Your instructions = Examine the material below and count the lines that hold the word "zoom". Report only the number.

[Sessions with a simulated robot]
━━━━━━━━━━━━━━━━━━━━━━━━━━━━━━

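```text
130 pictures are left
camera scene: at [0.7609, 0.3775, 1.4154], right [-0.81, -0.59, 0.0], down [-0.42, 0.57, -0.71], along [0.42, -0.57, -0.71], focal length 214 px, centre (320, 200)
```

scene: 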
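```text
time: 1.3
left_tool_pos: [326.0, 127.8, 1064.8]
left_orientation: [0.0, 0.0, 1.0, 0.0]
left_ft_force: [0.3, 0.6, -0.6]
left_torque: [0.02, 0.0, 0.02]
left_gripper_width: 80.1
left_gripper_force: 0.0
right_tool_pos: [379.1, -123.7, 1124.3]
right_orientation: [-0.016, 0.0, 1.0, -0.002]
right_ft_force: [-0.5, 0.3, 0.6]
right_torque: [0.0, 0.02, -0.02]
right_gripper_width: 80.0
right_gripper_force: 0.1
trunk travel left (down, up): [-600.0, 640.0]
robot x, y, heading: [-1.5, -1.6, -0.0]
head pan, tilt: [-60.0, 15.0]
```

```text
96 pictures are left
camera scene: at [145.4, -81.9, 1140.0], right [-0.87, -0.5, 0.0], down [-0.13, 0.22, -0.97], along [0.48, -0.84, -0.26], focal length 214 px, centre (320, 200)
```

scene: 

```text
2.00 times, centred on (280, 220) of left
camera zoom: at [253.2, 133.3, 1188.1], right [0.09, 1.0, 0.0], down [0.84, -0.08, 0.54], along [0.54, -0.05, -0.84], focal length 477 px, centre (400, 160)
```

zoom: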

━━━━━━━━━━━━━━━━━━━━━━━━━━━━━━

Exercise output = 2